A Sample Answer: Sir, I have chosen to work in finance because I enjoy accounting and number puzzles. I love to play with financial equations with a single answer, but there are many ways to approach it.


39) What are your financial strengths and weaknesses?

When the candidate is asked about addressing strengths and weaknesses, it is always very challenging to answer. For a finance position, the candidates should respond to the skills and challenges they can face in this profession. It would help if you always were honest while answering this question. Highlight your strong points and try to balance your weak points diplomatically.

A Sample Answer: Sir, I think my biggest financial strength is budgeting. I love to use different budgeting methods and evaluate the right type of budgeting to get accurate forecasting. If I talk about my weakness, it may probably be inconsistency.

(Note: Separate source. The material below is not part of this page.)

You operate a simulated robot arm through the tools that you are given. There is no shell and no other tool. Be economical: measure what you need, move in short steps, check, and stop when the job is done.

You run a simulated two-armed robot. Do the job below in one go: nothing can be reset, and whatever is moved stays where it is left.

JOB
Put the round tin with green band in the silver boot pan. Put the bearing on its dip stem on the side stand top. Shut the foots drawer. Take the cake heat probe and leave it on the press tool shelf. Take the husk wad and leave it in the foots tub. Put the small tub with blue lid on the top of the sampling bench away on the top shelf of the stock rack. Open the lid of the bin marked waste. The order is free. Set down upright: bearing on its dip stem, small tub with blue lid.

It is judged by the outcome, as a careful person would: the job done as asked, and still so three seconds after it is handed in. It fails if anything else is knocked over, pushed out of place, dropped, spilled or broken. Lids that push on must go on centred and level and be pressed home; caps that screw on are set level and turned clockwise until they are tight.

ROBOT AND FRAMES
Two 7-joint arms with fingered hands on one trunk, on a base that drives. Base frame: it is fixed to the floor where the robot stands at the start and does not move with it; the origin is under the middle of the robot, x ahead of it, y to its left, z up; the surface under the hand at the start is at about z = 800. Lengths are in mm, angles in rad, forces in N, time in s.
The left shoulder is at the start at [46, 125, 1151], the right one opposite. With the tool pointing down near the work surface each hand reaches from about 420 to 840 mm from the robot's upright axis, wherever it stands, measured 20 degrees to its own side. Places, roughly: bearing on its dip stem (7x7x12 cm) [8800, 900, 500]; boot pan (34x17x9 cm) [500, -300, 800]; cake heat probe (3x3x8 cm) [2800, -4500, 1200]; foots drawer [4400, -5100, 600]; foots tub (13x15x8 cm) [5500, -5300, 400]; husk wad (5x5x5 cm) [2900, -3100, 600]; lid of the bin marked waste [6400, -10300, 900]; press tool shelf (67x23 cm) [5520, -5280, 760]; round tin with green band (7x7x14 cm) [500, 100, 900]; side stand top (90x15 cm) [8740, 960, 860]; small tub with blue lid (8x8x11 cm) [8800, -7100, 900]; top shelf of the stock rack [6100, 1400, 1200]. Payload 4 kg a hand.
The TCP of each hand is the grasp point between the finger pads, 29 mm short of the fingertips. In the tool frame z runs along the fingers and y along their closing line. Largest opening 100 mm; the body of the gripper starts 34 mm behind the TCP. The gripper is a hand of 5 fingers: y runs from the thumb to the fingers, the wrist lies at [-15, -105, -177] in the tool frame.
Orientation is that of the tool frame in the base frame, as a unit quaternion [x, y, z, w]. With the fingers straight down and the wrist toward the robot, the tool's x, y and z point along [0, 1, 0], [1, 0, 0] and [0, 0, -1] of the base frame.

40) What is the greatest achievement in your financial career so far?

You have to explain your greatest achievement in detail to let the hiring manager know what you are capable of and get an idea of what accomplishments you have achieved.

A Sample Answer: Sir, My greatest achievement as a financial planner, was helping one of my clients get rid of a big debt (you can specify an amount) within two years and ensure a good return in the future. It makes me happy to see how my services can transform individuals' lives.


41) What are the short-term financing you can suggest if our company needs immediate cash?

Any business can meet a difficult financial situation; it will need a finance professional who quickly resolves the problem. The interviewer asks this question to check if you have a plan for a financial crisis or not. By this question, they can evaluate your ability to identify and solve issues related to paying current liabilities. It also demonstrates how experienced you are.

A Sample Answer: Sir, if the company requires immediate cash needs, I would suggest using trade credit, bank loans, or a bank overdraft. These are the best possible options, in my opinion. After solving the immediate cash needs, I would take an in-depth review of all financial statements to prevent this type of cash crisis in the future.